• _Directions for this task_:
In the data below, find every line with the string "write" and pull it out.

• _Supplied data_:
— Start —

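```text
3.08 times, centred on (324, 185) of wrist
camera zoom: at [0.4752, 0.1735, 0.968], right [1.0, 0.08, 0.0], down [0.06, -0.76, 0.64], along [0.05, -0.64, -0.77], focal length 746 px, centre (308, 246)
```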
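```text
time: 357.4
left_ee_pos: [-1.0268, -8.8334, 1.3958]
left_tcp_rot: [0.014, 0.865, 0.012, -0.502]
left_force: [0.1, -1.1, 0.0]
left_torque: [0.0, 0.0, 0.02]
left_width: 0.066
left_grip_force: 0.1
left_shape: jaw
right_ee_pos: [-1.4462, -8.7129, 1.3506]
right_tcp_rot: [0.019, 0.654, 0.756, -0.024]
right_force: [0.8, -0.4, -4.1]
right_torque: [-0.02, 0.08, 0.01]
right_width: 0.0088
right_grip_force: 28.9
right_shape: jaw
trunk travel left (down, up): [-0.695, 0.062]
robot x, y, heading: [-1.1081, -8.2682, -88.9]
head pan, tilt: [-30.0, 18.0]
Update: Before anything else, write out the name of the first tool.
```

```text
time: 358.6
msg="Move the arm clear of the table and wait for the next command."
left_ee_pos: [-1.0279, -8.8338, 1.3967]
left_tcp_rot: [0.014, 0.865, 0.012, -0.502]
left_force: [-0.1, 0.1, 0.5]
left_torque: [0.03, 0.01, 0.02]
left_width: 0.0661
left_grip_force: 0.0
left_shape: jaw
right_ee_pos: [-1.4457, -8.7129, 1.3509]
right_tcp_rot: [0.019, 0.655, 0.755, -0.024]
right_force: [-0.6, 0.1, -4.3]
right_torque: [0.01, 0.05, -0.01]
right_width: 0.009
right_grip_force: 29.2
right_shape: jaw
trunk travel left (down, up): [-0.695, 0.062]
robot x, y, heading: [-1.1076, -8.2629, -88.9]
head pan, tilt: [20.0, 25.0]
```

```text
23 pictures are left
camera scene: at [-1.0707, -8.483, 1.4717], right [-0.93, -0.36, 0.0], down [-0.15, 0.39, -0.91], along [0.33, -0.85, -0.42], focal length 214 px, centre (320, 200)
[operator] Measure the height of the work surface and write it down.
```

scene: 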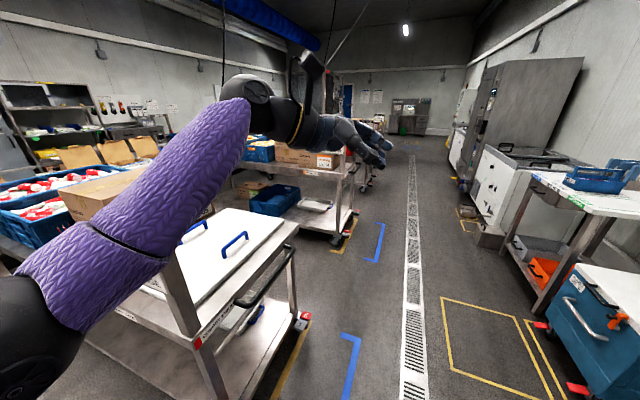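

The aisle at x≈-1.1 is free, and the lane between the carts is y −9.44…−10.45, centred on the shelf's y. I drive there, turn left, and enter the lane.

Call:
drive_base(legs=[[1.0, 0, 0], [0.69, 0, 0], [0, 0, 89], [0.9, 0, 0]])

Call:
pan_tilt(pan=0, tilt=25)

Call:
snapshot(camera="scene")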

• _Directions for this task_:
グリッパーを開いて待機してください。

— End —

• _Task output_:
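Update: Before anything else, write out the name of the first tool.
[operator] Measure the height of the work surface and write it down.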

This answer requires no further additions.